## GIVEN INFORMATION
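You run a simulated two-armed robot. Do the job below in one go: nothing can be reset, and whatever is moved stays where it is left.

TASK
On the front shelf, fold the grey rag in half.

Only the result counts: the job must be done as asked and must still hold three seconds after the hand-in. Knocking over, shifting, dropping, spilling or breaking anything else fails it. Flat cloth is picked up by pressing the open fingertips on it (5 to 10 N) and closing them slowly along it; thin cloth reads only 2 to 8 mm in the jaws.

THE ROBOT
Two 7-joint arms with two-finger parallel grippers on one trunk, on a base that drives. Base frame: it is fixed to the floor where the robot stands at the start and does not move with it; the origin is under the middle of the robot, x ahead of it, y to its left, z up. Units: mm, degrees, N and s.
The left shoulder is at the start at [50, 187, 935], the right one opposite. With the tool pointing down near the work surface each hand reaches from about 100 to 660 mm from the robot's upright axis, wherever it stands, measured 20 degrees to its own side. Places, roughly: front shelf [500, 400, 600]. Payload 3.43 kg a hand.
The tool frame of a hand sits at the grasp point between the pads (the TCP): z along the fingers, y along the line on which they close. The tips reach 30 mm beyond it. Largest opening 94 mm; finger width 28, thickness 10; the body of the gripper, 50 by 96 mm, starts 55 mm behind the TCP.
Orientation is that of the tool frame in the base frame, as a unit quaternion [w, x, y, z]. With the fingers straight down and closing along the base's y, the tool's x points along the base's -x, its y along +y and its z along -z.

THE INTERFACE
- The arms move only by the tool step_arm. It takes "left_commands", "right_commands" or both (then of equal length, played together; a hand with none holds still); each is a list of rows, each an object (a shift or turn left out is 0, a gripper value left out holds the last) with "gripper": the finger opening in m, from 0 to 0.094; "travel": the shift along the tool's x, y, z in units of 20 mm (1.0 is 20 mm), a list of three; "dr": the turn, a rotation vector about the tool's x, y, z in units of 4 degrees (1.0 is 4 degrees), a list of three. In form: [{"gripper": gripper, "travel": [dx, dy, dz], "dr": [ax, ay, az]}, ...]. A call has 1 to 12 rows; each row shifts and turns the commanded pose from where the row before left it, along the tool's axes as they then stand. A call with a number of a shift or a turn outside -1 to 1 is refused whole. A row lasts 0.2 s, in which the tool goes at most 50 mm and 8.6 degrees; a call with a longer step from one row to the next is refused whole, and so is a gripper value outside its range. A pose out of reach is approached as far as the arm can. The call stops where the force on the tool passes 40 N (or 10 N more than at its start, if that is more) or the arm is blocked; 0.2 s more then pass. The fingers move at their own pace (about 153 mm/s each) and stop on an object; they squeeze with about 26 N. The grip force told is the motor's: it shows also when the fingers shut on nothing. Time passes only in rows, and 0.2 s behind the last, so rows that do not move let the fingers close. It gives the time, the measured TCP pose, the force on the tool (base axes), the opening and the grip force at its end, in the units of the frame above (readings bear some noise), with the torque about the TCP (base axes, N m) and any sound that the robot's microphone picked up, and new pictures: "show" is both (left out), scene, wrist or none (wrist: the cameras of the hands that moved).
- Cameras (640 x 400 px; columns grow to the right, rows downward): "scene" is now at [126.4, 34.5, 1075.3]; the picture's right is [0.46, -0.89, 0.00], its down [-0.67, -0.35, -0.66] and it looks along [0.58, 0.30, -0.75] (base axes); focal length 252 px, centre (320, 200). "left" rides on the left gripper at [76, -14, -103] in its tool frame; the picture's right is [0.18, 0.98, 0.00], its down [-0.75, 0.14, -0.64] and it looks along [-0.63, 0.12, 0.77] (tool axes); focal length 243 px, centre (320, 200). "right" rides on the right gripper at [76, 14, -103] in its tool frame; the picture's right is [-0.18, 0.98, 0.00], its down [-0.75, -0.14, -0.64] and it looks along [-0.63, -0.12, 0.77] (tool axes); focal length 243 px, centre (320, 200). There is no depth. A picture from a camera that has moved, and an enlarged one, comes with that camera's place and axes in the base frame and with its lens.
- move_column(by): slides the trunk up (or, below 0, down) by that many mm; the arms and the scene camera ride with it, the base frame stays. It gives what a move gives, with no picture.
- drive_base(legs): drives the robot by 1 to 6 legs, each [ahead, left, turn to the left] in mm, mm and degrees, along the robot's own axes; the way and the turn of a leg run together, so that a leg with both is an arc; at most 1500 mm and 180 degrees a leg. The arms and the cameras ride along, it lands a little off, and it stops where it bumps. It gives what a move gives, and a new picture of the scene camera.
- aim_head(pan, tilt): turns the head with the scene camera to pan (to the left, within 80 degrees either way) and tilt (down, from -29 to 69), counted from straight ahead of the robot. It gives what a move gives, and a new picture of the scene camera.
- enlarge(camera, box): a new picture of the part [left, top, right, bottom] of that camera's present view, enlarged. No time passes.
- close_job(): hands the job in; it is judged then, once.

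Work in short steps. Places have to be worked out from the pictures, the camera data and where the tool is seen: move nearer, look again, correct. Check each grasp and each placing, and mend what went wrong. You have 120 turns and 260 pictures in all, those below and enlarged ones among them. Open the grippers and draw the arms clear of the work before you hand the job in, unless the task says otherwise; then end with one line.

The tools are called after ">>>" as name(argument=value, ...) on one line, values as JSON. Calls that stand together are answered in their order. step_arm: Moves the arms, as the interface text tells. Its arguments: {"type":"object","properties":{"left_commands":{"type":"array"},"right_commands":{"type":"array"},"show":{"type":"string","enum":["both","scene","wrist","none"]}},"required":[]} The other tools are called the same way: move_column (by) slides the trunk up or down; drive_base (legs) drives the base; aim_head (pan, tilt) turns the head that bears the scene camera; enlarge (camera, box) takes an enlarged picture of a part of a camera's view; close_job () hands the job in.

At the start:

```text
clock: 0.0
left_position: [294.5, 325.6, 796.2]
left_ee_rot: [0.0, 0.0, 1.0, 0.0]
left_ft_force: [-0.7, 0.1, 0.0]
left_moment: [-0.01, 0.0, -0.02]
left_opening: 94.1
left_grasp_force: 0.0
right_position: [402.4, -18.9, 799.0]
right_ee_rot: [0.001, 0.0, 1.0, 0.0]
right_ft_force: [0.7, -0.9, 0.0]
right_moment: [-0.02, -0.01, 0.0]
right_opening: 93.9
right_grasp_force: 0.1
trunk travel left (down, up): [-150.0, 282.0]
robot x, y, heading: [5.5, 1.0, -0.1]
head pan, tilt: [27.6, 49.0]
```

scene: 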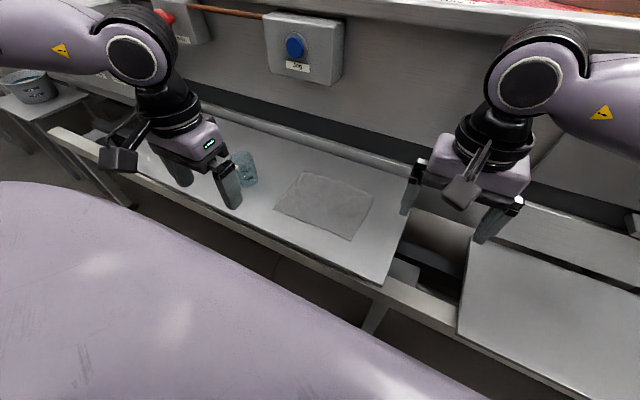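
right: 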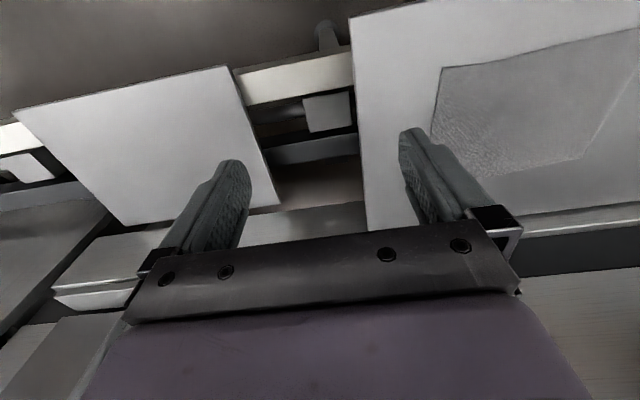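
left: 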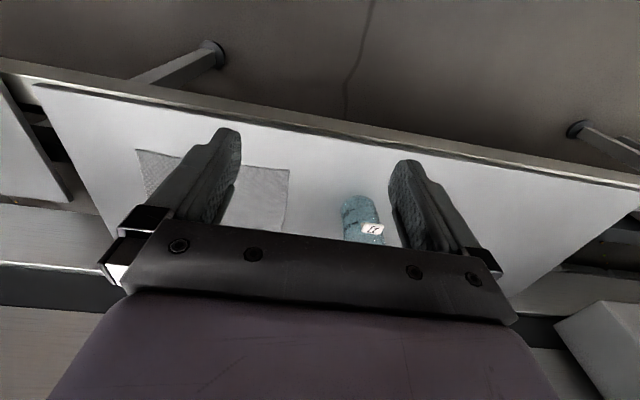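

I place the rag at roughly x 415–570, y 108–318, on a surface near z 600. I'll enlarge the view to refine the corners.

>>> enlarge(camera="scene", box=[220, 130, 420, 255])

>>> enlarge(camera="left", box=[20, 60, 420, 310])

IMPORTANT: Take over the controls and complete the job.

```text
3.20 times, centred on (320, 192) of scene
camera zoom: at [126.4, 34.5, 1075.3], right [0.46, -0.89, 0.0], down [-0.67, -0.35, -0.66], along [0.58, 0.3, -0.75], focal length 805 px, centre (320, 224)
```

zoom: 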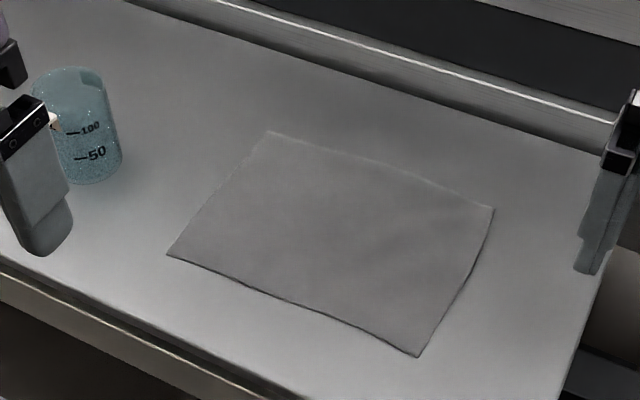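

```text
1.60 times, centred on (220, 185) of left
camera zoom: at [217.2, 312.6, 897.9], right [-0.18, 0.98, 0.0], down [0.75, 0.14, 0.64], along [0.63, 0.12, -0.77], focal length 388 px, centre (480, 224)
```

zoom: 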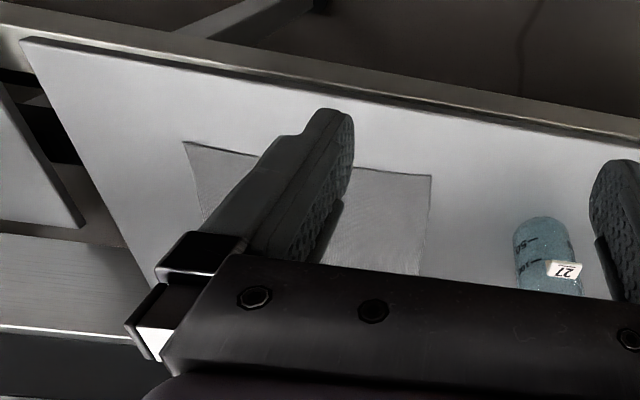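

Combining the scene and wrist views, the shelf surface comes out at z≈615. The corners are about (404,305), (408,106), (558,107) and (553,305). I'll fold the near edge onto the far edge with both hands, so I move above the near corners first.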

## EXERCISE
Copy out each line of the listing that holds "stays".

## RESULT BELOW
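You run a simulated two-armed robot. Do the job below in one go: nothing can be reset, and whatever is moved stays where it is left.
- move_column(by): slides the trunk up (or, below 0, down) by that many mm; the arms and the scene camera ride with it, the base frame stays. It gives what a move gives, with no picture.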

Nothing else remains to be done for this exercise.